(Document extract):

▽

I’ve been meaning to read more Agatha Christie for some time. I’ve checked back and it was 15 years ago since I read 1949’s “The Moving Finger”. She was perhaps the main author who turned me into an adult reader as around the age of 12/13 I really got into her books, interspersing them with the less appropriate horrors of James Herbert, “Jaws” and “The Godfather”. Reading her as an adult I can’t say I’ve ever really fallen in love with any of her titles but it is generally always a pleasing experience.
Recently I spotted the year long Read Christie challenge set up at agathachristie.com, the official home for this important twentieth century British author. The challenge is to read each month a book within a theme, there is a main title specified with other suggestions made. For January the theme is a story set in a grand house and the choice is “The Hollow” which I have never read. It’s not too late to sign up for the challenge at the website and receive a Read Christie 2021 postcard to track your progress and take part in social media activities and a Facebook/Instagram Book Club meeting on 28th January.
I found a copy of “The Hollow” available on Borrowbox, the online e-book/audiobook site which is part of my local authority (Isle Of Wight) library membership. (I have returned it now if anyone on the island is after it!)
I know that my attitude towards Agatha Christie is somewhat quirky. I have tended to shy away from anything featuring her most famous creation, Hercule Poirot. I have never seen David Suchet’s famous depiction in the TV adaptations yet I will always watch any standalones that have been filmed and my favourite Miss Marple is not the archetypal characterisation by Joan Hickson, but the 60’s black and white of Margaret Rutherford, or even, which might upset Christie purists further, Julia McKenzie.

△

(Provided data):

▽

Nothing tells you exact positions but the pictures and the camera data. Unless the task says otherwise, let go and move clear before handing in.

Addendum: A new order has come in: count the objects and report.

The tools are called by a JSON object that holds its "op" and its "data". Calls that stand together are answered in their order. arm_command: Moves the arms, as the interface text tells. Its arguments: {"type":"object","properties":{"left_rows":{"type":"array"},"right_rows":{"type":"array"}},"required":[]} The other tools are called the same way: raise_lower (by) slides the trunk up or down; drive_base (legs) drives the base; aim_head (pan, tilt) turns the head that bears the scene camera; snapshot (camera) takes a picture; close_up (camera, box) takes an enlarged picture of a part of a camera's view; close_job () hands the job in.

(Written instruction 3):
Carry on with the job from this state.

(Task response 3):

△

(Written instruction 1):
What does the document extract say from "I’ve been meaning" through "a pleasing experience."? Give the exact wording.
(Written instruction 2):
Produce the text that comes next in the document extract.

(Task response 1):
I’ve been meaning to read more Agatha Christie for some time. I’ve checked back and it was 15 years ago since I read 1949’s “The Moving Finger”. She was perhaps the main author who turned me into an adult reader as around the age of 12/13 I really got into her books, interspersing them with the less appropriate horrors of James Herbert, “Jaws” and “The Godfather”. Reading her as an adult I can’t say I’ve ever really fallen in love with any of her titles but it is generally always a pleasing experience.

(Task response 2):
Here, however, we are indeed in Poirot territory, but he does not really have that great of a role to play. “The Hollow” is the name of the country house, specified by my challenge, the home of Lord and Lady Angkatill and it begins with the prospect of a weekend gathering at the property which will be attended by (mainly) cousins and other family friends. I thought the characterisation here was much stronger than I remembered of this author and I became really invested in those desperate to escape to “The Hollow” for a couple of days and those dreading it. I really enjoyed the build-up to the murder (not a plot-spoiler, you knew there was going to be one, didn’t you). I have felt in the past that the investigations (especially when Poirot is heavily involved) can be a little turgid but here much less so. I think putting the eccentric Lady Angkatell and sculptor Henrietta at the centre of things helped as they are both sparky characters, intent on doing and saying their own thing and not letting a murder in the country house hold them back.
The weaker element here was the resolution which wasn’t as clever as I had hoped and Poirot’s success was largely just to him being in the right place at the right time. I did find my return to Christie after a lengthy absence very satisfactory. The book was always involving and, although unlikely to be amongst many Christie fan favourites top picks I would have thought, it certainly whetted my appetite for the next challenge. One month ticked off on my postcard. February, appropriately for the month of St Valentine’s Day, asks for a story involving love to be read. I hope February does not pass me by without me experiencing a bit of love Christie-style.
“The Hollow” was published in 1946. I read the Harper Collins e-book. Details of the Read Christie 2021 challenge can be found at agathachristie.com
As you know, one of my favourite authors. Some of the Poirot stories are a bit heavy going, nonetheless, the plots are remarkable. Not sure if I have read The Hollow, I’ve read most of them. Death on the Nile was the first AC I read, borrowed from the school library. The English teacher who ran the library advised me it might be too much for someone my age, 12 or 13. I was hooked and couldn’t get enough.
I’m amazed that you have not seen David Suchet as Poirot. He has the role off to a tee. My favourite Poirot of the films is Peter Ustinov.
I am also amazed at your preference for Julie McKenzie over Joan Hickson. I always thought JM was too young for the part. Of course Margaret Rutherford was a different Miss Marple altogether, I love to watch her old movies, she brought a totally different dimension to the role.
My favourite AC novel has to be, And Then There were None. Sheer brilliance.
I will check my list for The Hollow, if it is not there, it soon will be.
Love the review.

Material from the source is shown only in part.